Many years ago, it was common place for foreign students to seek better education in Nigerian universities than was available in their home countries. Then, there were only a handful of universities in Nigeria but they were regarded as high quality citadels of learning and highly respected internationally. Now, with a population of over 200 million, Nigeria is the most populous country in Africa with largest GDP of $397.2 billion in 2018. The country had a total of 170 universities as at March 2019 comprising of 43 federal, 48 states and 79 private. Yet it does not have a representative in the QS World University Ranking of 1000 institutions (QSWUR).

It’s noted that facilities in the Nigeria’s federal universities “have become an eyesore, thereby reducing them to shadows of citadel of learning. As a result, the Academic Staff Union of Universities and students have been protesting for a change to no avail.

“The degenerate existence of our universities explains why they are not well-regarded even in Africa, let alone globally. Interventions from the Petroleum Development Trust Fund and Tertiary Education Trust Fund in funding the building of halls of residence, libraries, lecture halls and award of postgraduate scholarships to deserving academics seem to be tokenisms against the background of the degree of the prevailing mess. Quality is critical in university education. These universities should be radically overhauled to attract international students and faculties – two critical criteria that confer universalism on them, from where their origin was derived.”

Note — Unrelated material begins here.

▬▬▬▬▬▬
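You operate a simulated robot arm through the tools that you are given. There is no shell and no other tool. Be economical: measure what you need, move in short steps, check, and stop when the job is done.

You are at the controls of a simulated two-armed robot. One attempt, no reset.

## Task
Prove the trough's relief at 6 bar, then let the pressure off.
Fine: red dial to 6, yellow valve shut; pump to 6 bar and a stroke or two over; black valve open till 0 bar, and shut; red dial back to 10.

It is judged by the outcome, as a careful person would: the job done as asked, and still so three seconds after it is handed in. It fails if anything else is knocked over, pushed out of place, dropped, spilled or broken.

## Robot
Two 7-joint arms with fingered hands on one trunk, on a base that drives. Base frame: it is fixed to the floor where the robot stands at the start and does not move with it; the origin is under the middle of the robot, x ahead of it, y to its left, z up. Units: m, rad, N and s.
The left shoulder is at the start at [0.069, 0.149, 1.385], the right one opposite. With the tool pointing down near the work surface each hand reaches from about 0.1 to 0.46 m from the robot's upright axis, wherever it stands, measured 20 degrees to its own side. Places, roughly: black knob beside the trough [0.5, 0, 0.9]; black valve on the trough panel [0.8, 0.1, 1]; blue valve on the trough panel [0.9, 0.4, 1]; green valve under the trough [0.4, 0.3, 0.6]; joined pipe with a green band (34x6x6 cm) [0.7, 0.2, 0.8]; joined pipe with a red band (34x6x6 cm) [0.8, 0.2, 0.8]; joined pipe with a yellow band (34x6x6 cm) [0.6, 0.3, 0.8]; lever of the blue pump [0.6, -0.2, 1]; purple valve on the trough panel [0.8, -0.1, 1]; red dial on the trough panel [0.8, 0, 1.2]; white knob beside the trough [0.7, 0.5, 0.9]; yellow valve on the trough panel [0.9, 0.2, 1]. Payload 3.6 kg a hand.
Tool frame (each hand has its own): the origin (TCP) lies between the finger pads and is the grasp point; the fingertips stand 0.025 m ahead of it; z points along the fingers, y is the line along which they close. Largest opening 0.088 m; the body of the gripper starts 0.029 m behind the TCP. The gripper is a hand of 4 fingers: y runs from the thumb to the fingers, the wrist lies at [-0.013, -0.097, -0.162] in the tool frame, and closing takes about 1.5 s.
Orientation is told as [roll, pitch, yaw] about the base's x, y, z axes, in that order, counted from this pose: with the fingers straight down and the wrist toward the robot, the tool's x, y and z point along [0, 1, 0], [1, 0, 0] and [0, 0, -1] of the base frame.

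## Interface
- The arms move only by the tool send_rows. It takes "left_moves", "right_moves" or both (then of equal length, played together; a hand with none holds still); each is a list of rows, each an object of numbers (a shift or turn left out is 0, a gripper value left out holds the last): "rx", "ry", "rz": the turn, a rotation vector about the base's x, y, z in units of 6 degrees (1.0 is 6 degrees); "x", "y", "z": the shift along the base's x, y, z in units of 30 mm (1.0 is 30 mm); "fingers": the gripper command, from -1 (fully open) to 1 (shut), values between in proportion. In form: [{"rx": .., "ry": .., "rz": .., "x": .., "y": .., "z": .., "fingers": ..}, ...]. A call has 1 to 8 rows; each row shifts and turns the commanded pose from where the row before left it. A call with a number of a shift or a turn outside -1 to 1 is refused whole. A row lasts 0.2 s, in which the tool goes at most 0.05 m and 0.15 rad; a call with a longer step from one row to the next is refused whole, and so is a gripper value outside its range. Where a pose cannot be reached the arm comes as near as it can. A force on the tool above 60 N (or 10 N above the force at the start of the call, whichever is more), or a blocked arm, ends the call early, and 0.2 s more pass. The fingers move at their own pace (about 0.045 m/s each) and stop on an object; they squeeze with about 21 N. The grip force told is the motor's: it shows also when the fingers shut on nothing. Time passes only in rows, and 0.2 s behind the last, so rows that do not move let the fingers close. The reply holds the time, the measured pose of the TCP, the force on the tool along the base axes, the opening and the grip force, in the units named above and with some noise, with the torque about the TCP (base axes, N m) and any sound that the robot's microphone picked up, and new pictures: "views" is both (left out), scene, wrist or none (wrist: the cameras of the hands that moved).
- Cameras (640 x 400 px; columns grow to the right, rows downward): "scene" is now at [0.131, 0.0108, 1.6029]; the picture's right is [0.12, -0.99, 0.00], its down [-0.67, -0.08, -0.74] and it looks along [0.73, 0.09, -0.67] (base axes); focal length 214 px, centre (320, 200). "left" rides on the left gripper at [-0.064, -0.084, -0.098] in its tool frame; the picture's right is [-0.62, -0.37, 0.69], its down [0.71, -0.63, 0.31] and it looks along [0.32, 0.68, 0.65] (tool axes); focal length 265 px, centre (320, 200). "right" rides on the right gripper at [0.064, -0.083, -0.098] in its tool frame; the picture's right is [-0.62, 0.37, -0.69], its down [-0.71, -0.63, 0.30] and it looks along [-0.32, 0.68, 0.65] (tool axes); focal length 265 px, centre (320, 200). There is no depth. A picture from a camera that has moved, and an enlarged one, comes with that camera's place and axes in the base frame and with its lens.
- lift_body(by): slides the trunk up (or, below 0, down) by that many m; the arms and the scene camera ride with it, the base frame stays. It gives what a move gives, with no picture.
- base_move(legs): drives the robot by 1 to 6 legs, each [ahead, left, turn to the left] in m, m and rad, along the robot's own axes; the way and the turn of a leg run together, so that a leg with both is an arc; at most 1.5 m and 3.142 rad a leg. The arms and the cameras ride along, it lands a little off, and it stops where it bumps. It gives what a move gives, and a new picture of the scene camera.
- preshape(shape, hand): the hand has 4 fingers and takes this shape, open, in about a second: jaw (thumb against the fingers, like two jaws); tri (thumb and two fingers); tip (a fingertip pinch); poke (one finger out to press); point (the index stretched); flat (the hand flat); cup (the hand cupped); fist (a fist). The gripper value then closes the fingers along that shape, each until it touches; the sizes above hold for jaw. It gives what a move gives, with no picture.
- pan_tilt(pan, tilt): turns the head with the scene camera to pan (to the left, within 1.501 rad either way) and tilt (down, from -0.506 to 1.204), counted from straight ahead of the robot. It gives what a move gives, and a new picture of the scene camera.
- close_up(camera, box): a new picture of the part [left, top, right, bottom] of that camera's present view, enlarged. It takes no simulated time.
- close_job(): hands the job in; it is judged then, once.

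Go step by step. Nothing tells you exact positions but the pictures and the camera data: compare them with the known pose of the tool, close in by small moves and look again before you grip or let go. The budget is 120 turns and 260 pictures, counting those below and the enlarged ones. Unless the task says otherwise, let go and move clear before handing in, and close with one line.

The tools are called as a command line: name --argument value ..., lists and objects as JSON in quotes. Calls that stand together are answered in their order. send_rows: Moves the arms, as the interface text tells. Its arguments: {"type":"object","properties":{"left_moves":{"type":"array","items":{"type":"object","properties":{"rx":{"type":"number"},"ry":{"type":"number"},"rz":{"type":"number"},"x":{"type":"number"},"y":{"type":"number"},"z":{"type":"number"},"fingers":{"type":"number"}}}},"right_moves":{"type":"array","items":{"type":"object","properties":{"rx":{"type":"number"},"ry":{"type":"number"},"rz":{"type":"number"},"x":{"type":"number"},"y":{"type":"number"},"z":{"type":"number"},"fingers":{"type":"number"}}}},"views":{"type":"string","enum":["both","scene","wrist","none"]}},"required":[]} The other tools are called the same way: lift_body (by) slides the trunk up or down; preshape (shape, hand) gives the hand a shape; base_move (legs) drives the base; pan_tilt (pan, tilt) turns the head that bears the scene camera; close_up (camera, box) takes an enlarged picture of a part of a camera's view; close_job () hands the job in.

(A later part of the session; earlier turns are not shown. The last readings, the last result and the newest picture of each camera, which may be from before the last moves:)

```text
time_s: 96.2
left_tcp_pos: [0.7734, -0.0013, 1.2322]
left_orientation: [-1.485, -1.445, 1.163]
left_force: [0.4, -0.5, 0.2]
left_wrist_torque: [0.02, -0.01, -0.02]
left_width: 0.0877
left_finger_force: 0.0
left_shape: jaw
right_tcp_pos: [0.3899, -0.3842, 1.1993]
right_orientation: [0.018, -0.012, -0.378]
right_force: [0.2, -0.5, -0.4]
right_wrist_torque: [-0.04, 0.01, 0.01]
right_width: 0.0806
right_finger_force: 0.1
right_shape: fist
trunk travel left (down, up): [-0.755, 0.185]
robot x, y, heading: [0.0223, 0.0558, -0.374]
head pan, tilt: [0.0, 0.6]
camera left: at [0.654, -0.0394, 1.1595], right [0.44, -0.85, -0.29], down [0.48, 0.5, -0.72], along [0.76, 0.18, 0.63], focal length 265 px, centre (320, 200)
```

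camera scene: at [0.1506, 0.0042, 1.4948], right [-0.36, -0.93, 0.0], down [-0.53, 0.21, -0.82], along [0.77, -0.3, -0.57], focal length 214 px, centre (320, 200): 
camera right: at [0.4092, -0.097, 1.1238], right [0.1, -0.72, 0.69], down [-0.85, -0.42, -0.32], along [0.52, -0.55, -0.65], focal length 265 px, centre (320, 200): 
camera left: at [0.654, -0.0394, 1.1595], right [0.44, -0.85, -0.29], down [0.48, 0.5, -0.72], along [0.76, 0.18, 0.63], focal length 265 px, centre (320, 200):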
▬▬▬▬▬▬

Vice Chancellor of University of Ibadan, Professor Abel Idowu Olayinka identified said federal universities were the most heavily subscribed options by the teeming candidates over state and privately owned but because of cost, public universities lacked adequate space to accommodate all the candidates. He explained that 10,000 candidates applied to study medicine and surgery in his institution but only 150 were admitted “because we don’t want to compromise the quality that we are producing. If there is money, we can expand the scope, build more hostels and classrooms.”

That story gloomy story is presently being brightened by Central Bank of Nigeria through the injection of N63 billion into the construction of centres of excellence in nine universities across the six geo-political zones. The model is designed also to accommodate the Central Bank of Nigeria Collaborative Postgraduate Programme (CBN-CPP).

The CBN Centre of Excellence was conceived as a world class postgraduate school focused on various business and finance disciplines. The facilities and infrastructure at Centre have been designed as state-of-the-art complexes comprising a faculty building and hostel building.

In conceiving this project, the aim of the bank was to ensure students at postgraduate levels in Economics, Accounting, Banking and Finance, Business Administration and Statistics study in a serene environment that would stimulate effective learning with a view to building human capacity for the financial services sub-sector. The pilot Phase of the project covered the three premier Universities in Nigeria, the University of Nigeria; Enugu, University of Ibadan; Ibadan and Ahmadu Bello University, Zaria. Six additional universities to be picked from each of the six geopolitical zones will also benefit.

The CBN Centres of Excellence was conceived as a world class postgraduate school focused on various business and finance disciplines. The facilities and infrastructure at centres have been designed as state-of-the-art complexes comprising a faculty building and hostel building.